Adding to the traffic, Jones’ B77 bus makes a wide turn in both directions at points on the triangle, as it winds through the neighborhood.
“You have the bus companies nearby as well, it’s real dangerous,” she said. She said she even remembered an accident four or five years ago when a sanitation truck ran over a kid about a block away.
Due to the constant stream of deliveries and customers to the big box stores, the intersection at the triangle is almost constantly busy. And with many children and seniors crossing here, many residents say that there should be a traffic signal. The residents believe the lack of a traffic signal only makes a dangerous intersection even less safe.
But Hammerman, the district manager, said he couldn’t request a signal at the intersection because the triangle is privately owned—and he didn’t know who owned it.
In fact, nobody seemed to know much about the triangle.
Resident Otero said she didn’t know a lot about the triangle either. She suggested talking to people from the senior citizens center. But one woman seemed to know more. She has spotted a “snotty old woman” going in and out of the gate when the weather gets nice.
According to New York City Department of Finance property records, the block’s lot is owned by Von Crab Athletic Club, Inc. However, there is nothing in the area with the company’s name. It only has a P.O. box and a listed phone number. No one picks up at the number.
One recent Wednesday morning as Jones, the bus driver, made a wide left turn from Lorraine onto Dwight Street through the triangle’s intersection, she pointed to a goateed man wearing a baseball cap who stood near a mailbox on the corner talking to another man walking his dog.
“Go talk to Vic,” she said, “and tell him Pat told you to talk to him.”
Victor Hernandez was born at Cumberland Hospital in 1954 and has lived his whole life in Red Hook. As such, he knew exactly who owned the triangle.
“Carol Von-something,” he said. An old black woman in her 70s or 80s, he thinks, and he said she comes out of her apartment at 80 Dwight Street, across the street, every once in a while now because she has a hard time getting around. Could her last name be Von Crab?
Hernandez’s information jogged Jones’ memory. She remembered Carol too, but said Von Crab didn’t sound right. Jones said she had seen Carol at the triangle.
“If it’s a nice day, she’ll be out there fiddling around, fixing the garden,” she said.

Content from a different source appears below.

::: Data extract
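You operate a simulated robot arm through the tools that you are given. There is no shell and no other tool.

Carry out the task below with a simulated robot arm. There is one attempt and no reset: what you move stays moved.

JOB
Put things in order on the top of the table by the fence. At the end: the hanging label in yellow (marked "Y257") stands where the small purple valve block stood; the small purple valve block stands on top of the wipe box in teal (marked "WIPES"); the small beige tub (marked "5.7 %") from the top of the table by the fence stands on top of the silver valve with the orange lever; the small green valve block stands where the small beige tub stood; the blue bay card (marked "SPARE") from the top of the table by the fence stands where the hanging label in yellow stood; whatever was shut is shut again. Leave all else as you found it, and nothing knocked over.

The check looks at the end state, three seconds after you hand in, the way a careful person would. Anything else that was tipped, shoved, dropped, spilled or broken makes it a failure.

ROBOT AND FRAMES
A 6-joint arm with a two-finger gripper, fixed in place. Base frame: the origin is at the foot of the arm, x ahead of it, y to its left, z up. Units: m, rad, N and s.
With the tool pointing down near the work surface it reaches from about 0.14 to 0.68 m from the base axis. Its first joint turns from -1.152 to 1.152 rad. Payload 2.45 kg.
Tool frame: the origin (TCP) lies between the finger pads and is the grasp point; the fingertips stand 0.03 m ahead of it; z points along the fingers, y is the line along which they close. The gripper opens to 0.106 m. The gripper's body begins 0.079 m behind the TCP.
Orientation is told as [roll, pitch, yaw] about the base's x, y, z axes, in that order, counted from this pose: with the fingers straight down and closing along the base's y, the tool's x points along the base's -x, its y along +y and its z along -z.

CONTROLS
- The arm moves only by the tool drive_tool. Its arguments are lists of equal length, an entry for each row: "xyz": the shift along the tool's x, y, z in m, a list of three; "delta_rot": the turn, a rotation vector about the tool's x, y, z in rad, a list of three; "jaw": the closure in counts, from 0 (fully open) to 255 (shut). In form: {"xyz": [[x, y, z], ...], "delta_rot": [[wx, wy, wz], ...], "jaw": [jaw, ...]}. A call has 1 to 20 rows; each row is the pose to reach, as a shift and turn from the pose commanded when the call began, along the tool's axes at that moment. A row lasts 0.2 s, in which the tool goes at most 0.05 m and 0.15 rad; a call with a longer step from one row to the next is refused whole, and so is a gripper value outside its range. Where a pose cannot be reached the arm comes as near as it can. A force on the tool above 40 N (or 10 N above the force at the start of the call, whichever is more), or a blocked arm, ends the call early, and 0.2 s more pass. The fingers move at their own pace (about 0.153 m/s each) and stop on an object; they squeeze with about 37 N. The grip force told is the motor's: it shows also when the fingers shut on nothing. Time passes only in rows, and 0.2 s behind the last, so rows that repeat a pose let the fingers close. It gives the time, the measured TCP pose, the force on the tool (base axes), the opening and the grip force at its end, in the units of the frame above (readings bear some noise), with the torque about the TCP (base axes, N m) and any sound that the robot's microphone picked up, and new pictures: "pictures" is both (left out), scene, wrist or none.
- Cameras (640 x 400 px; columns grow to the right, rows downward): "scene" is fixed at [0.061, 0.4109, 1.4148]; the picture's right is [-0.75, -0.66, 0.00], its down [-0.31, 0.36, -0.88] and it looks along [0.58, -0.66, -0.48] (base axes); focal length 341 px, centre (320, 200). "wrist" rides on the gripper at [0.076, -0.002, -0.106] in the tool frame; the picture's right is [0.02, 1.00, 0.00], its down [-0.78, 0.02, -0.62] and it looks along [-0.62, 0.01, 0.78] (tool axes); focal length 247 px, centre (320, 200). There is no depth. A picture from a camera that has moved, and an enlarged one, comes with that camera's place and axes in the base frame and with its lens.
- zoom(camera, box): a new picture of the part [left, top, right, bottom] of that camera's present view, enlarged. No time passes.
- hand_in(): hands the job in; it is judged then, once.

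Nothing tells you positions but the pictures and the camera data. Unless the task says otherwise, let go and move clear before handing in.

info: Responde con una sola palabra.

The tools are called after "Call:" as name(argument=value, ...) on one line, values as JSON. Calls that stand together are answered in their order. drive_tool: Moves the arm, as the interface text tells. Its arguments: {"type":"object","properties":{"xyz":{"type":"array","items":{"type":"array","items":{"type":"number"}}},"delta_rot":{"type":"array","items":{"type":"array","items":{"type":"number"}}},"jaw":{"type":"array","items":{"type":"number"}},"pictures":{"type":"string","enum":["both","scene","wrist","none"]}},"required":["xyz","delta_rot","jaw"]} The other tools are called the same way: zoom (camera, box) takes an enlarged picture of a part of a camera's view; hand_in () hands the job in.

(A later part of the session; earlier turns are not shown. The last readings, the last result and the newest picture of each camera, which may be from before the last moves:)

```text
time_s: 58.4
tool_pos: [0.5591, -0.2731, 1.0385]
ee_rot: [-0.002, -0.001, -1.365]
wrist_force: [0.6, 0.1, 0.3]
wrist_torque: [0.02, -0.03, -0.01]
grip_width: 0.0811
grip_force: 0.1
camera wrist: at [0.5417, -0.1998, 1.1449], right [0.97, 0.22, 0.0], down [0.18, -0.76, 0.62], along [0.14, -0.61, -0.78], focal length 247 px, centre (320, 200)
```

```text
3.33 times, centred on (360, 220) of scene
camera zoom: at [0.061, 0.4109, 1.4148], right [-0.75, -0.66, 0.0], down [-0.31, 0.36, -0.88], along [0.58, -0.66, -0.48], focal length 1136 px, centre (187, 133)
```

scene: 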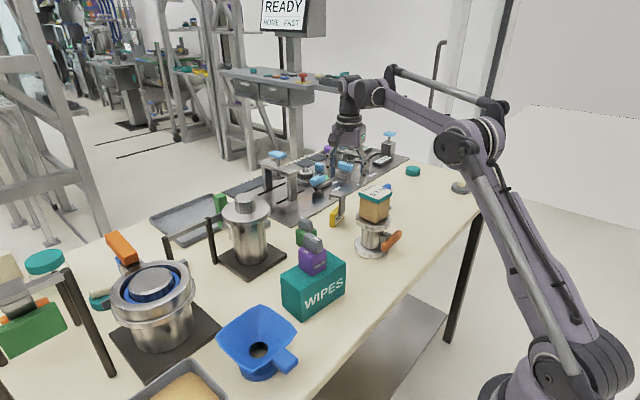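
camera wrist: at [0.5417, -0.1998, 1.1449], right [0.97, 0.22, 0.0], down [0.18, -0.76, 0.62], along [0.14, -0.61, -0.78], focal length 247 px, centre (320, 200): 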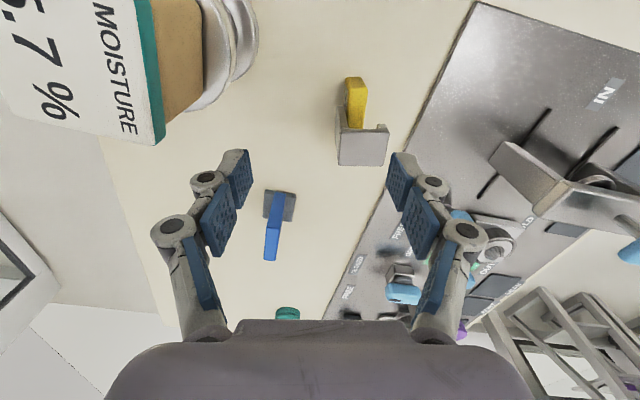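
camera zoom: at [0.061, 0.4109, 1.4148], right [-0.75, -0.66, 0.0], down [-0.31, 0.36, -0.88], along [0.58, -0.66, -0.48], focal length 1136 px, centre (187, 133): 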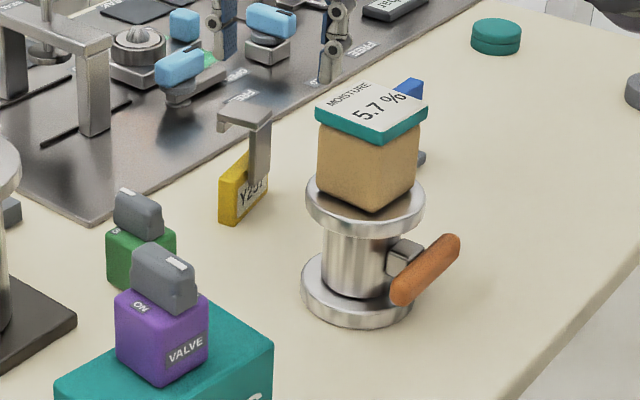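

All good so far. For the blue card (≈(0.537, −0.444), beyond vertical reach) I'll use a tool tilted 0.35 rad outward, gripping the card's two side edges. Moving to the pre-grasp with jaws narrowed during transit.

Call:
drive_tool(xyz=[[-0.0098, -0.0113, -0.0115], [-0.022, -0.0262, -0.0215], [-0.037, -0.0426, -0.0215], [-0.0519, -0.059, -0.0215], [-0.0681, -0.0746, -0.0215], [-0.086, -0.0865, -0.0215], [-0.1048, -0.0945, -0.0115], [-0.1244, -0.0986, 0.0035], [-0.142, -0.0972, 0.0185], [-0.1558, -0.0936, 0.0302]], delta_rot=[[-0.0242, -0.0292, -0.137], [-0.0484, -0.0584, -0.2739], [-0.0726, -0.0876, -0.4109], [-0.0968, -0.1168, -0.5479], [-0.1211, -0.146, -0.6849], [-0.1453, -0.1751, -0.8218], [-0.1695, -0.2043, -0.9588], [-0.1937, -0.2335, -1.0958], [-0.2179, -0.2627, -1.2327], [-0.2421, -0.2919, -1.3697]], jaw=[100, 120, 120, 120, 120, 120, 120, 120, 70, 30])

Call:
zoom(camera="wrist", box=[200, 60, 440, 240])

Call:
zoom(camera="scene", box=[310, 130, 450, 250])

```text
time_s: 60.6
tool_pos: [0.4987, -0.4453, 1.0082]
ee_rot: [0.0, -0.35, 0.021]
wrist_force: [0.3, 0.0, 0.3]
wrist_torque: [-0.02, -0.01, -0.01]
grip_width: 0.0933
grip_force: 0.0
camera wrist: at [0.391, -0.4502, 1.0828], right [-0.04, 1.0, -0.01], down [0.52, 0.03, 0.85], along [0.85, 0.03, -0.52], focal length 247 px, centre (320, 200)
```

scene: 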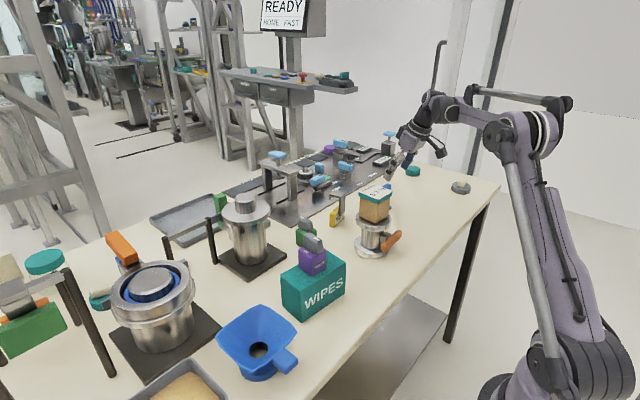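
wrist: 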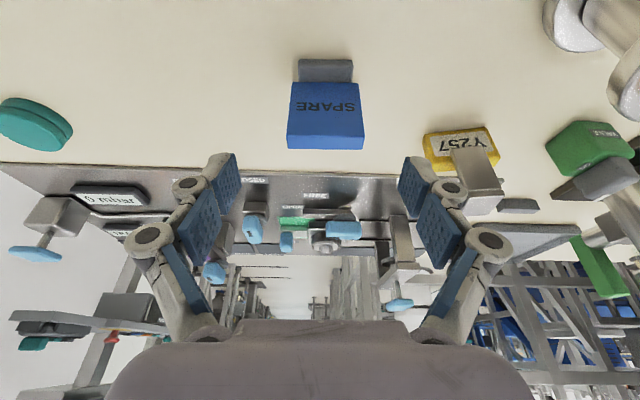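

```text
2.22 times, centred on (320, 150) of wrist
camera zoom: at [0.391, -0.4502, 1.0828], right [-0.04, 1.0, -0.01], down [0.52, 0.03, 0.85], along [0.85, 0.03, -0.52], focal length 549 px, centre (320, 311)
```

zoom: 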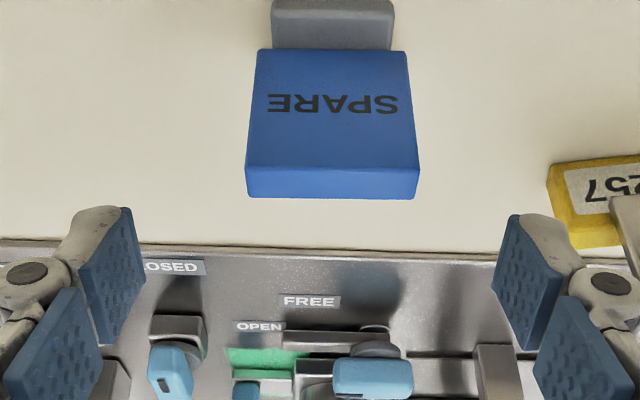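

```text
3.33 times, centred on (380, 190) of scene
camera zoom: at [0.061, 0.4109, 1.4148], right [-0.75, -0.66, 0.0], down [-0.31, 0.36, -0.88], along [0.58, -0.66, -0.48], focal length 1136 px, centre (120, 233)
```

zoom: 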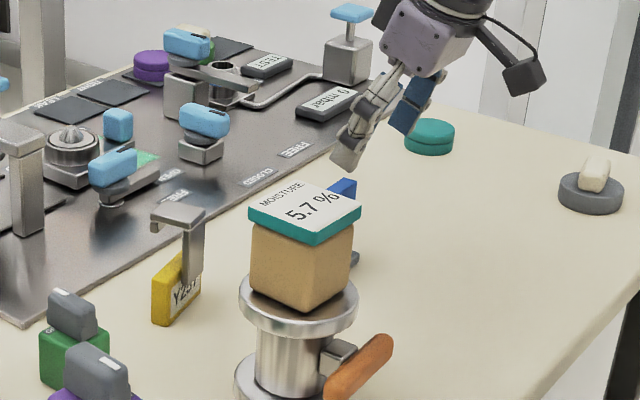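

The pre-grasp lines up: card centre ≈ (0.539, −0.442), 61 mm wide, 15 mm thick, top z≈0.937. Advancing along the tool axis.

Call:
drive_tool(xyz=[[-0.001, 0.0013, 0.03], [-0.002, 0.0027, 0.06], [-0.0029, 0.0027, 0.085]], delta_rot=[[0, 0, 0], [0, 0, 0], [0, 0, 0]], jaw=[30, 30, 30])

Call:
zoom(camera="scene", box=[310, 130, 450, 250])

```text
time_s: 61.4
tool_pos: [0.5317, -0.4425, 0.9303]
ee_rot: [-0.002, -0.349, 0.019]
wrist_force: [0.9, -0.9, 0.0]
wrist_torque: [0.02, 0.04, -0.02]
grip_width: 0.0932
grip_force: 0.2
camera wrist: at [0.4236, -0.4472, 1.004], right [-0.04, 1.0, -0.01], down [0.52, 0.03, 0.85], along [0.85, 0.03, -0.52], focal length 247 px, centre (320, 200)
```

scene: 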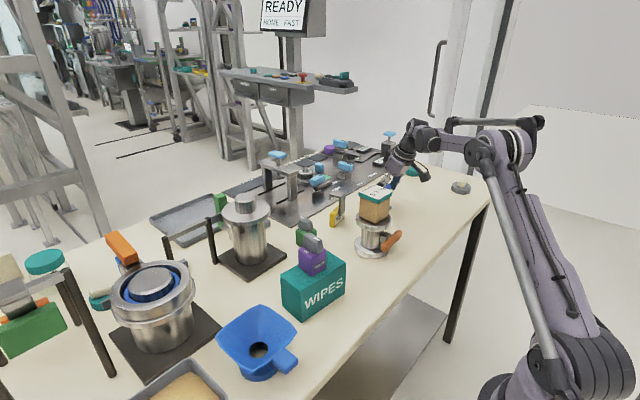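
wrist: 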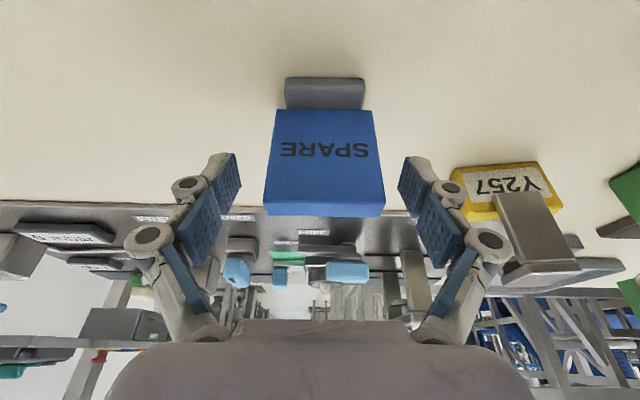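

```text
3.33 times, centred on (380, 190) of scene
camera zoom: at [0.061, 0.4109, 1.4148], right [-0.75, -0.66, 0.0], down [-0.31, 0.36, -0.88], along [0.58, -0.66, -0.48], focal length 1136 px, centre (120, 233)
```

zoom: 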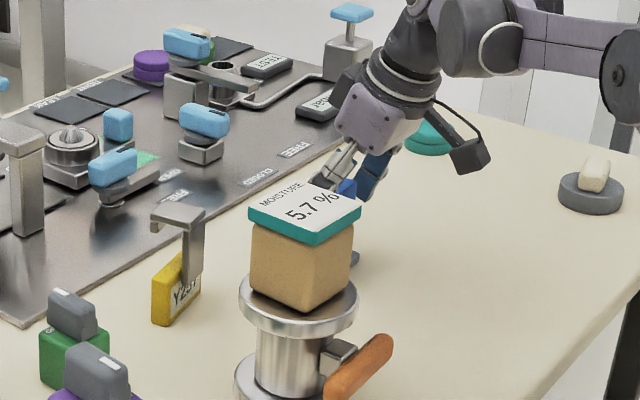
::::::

Both Hernandez and Jones remembered that Carol Vonscheper—as her name turned out to be due to some detective work searching public records—bought the triangle lot from the city about 30 years ago.
Vonscheper, using a company name—Von Crab Athletic Club, Inc.— bought the lot on Sept. 8, 1976 for $1,900 from the city at a public auction, according to documents and ACRIS property records kept by the city Department of Finance.
Hernandez said he remembers that Vonscheper had wanted to build a karate school on the lot for her son, but then tragedy struck when her son died after she bought the lot. Hernandez said he thinks drums are kept in the white shed and he thinks the parked car may not even work—rats got to the underbelly, he said.
So will the triangle ever get a traffic signal? That remains to be seen. As Hammerman, the district manager said, he’d be happy to bring the owner into the signal request process.
However, Vonscheper isn’t likely to put in an official request; she is not listed and seldom comes outside. Perhaps, one day, when the weather is nice, concerned neighbors can catch her as she tends “the garden.”